### Extracted text
<<<<

Most of the plywood was in pretty decent shape, except the outer edge of the bulkhead. 4 layers thick in some areas, 1 mat, 1 roving, 1 mat, 1 roving... then finish cloth. Beastly strong... I went down to the first layer of mat, I'll come back with an 8 inch pad sander to keep everything smooth.

Took a dinner break, and came back to do some more grinding. I burned down the tabbing... Still have a few feet to go before its a fresh start on the starboard.

Pylasteki looks like 25 pounds of powdered sugar was dumped inside of her...

Zach

Tuesday, March 16, 2010

Transom and how to's...







Today I took off work around 3:00 and went till 7...

I started out with a template of the stringers that will become the cockpit sides.
The easiest way I've found to start a project that hangs in space... Is to build a 2 dimensional outline that can be hung in space, defining a few planes.

In this case, I have some very straight 2x4's that are marked out in 6 inch increments from the aft end of the cockpit back. In addition to this, I have lines drawn square to the faces... so I can measure down with a tape measure or folding rule (folding rule gets a better fit) and jot down the measures on a notepad. The easy way is feet, inches, 8ths. When you go to warp a batten around something 16ths don't matter very much.

Good batten material: buy a #1 kiln dried treated 2x4 that is perfectly straight, no knots around 10 feet long... Rip with the grain... Feel around for hard spots and thin it down if there are any. Its not so important for lofting lines that it be perfectly the same width, as it is that it'll bend to your marks evenly. If you are jointing with a table saw... rip off one side, put your ripped side to the fence... rip again... then take your pass. I like around a 1/2 inch thick for big boat stuff... Rip a bunch of them, as they age some turn to hockey sticks/firewood.

From here, I marked out a piece of flat birch plywood... doesn't do you any good to make a template out of scraps that aren't straight and flat. I used a sheet rock t-square and made lines every 6 inches, then laid a piece of brown contractors paper across the plywood, and remade my lines. If it fits right the first time, I have my template for the other side... but where the paper comes to shine, is doing what I did here. See the tall section at the far end? I measured down from the underside of my 2x4's... You can either do the math to add a few inches to every measure, or just slide the paper to where it looks right... and or, find a piece of scrap that it lays over but didn't have a factory side to loft off of...

Next, take a screw and lay it on your marks... smack it with a hammer. Your mark is transferred from the paper to the plywood quite nicely. Now warp a batten around and play connect the dots with a pencil. Let it fly where ever it runs natural... this is just a template.

Take it to the boat, screw it to your bridge... now take a compass with a pencil, lay it on the hull and scribe the line. 3/4 or 1 inch is a good setting... measure it and jot it down on the piece. Go back and cut it out with a jig saw (or a circular saw like I did here... it's faster.)

>>>>

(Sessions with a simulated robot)
<<<<

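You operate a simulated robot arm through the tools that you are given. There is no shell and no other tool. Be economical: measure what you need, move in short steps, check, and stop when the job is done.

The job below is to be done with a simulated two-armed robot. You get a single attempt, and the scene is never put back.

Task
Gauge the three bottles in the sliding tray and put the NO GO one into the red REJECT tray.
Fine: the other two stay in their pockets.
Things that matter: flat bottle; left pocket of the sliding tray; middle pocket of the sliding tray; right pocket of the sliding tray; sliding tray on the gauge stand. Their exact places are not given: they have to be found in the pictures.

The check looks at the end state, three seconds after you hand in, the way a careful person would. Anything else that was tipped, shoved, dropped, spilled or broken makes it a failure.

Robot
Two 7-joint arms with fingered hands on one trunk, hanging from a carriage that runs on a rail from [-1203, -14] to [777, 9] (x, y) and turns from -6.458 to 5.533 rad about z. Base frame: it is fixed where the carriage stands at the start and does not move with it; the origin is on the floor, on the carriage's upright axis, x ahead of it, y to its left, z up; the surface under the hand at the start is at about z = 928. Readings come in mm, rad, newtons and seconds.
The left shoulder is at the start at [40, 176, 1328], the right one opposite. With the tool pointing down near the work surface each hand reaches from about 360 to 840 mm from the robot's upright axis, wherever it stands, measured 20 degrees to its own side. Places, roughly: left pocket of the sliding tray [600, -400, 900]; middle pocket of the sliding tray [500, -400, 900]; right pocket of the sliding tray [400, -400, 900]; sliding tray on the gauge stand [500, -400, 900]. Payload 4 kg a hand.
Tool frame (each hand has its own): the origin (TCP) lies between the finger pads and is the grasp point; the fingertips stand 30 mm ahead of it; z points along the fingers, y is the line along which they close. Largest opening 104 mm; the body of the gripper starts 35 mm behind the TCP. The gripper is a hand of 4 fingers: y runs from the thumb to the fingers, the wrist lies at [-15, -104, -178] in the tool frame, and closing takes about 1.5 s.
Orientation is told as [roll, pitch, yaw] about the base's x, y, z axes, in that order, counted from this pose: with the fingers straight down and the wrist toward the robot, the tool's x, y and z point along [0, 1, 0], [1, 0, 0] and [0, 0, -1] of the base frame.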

>>>>
<<<<

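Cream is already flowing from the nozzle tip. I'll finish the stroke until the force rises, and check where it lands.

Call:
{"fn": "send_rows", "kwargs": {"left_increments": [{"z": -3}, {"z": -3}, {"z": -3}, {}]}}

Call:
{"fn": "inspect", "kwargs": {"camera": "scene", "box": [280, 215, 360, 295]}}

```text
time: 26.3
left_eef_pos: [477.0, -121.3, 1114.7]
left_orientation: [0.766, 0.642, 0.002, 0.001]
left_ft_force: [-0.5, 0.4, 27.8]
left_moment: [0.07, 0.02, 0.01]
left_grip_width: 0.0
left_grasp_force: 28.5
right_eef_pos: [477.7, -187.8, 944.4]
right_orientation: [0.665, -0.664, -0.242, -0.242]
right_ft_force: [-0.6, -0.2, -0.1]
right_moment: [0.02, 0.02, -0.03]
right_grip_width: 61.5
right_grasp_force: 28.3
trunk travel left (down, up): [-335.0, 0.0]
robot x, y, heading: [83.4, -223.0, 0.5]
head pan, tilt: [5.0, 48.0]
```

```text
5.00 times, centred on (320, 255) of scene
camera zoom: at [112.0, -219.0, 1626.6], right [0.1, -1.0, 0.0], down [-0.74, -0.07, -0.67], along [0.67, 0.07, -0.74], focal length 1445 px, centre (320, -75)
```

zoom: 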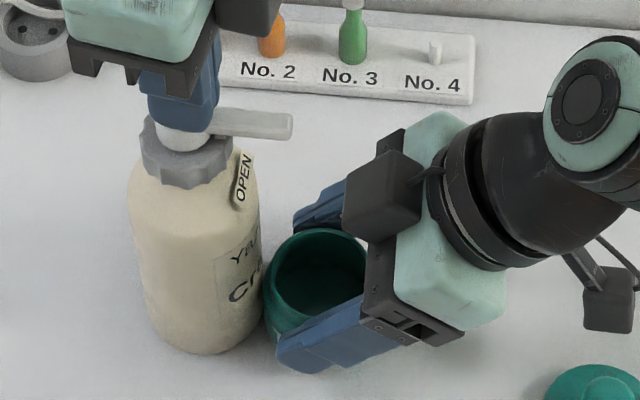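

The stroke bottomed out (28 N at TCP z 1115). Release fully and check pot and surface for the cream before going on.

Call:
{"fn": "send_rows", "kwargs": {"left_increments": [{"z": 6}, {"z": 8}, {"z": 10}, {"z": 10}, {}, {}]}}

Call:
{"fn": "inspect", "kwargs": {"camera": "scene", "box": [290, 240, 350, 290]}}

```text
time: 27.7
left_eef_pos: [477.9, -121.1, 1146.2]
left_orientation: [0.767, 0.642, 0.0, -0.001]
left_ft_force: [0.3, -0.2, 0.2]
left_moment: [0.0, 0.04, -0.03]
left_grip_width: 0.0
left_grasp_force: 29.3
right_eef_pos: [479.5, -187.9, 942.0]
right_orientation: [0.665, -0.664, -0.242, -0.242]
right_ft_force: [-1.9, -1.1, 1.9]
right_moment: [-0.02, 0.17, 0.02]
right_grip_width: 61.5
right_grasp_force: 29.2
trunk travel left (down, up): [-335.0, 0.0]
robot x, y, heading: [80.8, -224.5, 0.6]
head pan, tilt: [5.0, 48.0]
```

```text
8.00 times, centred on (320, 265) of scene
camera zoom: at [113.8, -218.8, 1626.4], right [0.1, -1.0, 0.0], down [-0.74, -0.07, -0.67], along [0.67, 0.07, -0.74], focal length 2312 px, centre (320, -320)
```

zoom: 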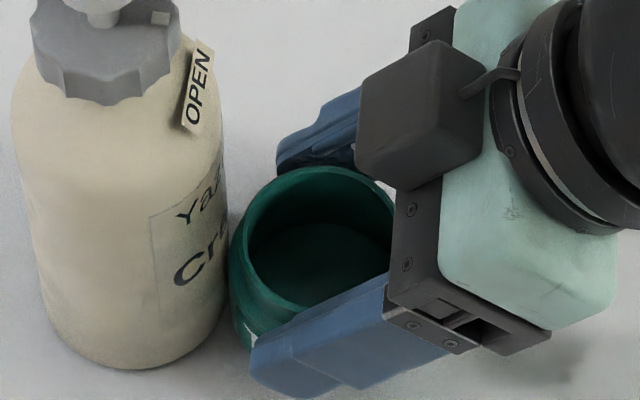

>>>>

### Task requirements
- a) What does the extracted text say from "Transom and how" through "a few planes."? Give the exact wording.
- b) Continue the extracted text from where it stops.

### Results by task
- a)
Transom and how to's...







Today I took off work around 3:00 and went till 7...

I started out with a template of the stringers that will become the cockpit sides.
The easiest way I've found to start a project that hangs in space... Is to build a 2 dimensional outline that can be hung in space, defining a few planes.

- b)
If you are doing a bulkhead that has a sole that is flat... I build a carpenters square that stands on its own... a 1 ft square piece of 3/4 as the base, and two 2 foot tall by 1 foot wide pieces screwed together. Now if your floor is square you have something to align to, something to screw a piece of luan to for a joggle/tick stick...

Anyway, next up I cut the transom flat. I said yesterday I was going to loft a 1/2 inch curve into it... I decided today that flat will work just fine. A Triton's transom curves out 5 inches from square, per the plans... 3 1/2 inches at the top by my measuring. Mine was 2 1/2 inches taller than flat, so you have options. Either warp a batten around it, or take a piece of doorskin and roughly scribe the transoms curve on it. Then transfer that to a piece of 3/4 plywood that is wide enough not to lose its flatness... then come back and lay a pencil on top and scribe your line. If you like it... come back with a sharpie.

Once I scribed my line, I measured it out... 32 inches from the bottom of the heart to each corner, and 21 to the middle.

I cut the transom with a thin metal cut-off wheel (1/8th inch) on a 4.5 inch grinder. I always cut this kind of thing at an angle, where the back of the cut is much higher than the line, in case of goofs. If you try to hold it perfectly level, and things go awry you have to make it grow back.

I also advise cutting a 1/4 inch higher than the mark. It doesn't take long with 40 grit on an 8 inch grinder to turn a whole boat into dust. I came back with a straight edge and played with it till it looked right.

After that the weather started going south, so I fired up the grinder and attempted to burn off all the gelcoat on the port side. Didn't make it all the way... but total time invested hit 16 hours for the port side. She has an 1/8th inch of white, on top of the black tooling gel... It's about like firing up a grinder on a parking lot.

Monday, March 15, 2010

Warm weather has arrived!


So, last fall I cut out Pylasteki's cockpit to gain access to the rudder tube and make the cockpit lockers water tight.

This had a good and a bad side... on one hand, I had access... On the other, her insides turned to be outside. So, no interior work over the winter.

Saturday I spent the day working re-working my plans. I've learned a few things over the winter as far as time savings go. I had planned on using marine grade plywood to wall off the lockers, tabbing to the hull like the rest of the bulkheads, one sheet of which walked away a few months ago. (Drat.)

Having spent more than my fair share of time wedged in to the cockpit lockers grinding out various rotten wooden supports, glassing, and generally contorting... The time came to break out the thin metal cutoff wheel on the angle grinder.

My reasons for a fresh start:
I like destruction...
My back stay chain plate knee is rotten...
The cockpit lockers are to narrow to work a sail bag through, making the v-berth the sail locker.
The old lockers gave great access to the shallow end where you can't put anything, and require standing on your head to get to the deep recess where everything falls.
The athwartship bulkhead that keeps stuff in the lazarette from sliding under the cockpit isn't structural... and keeps one from being able to stash a decent size oar in the cockpit locker.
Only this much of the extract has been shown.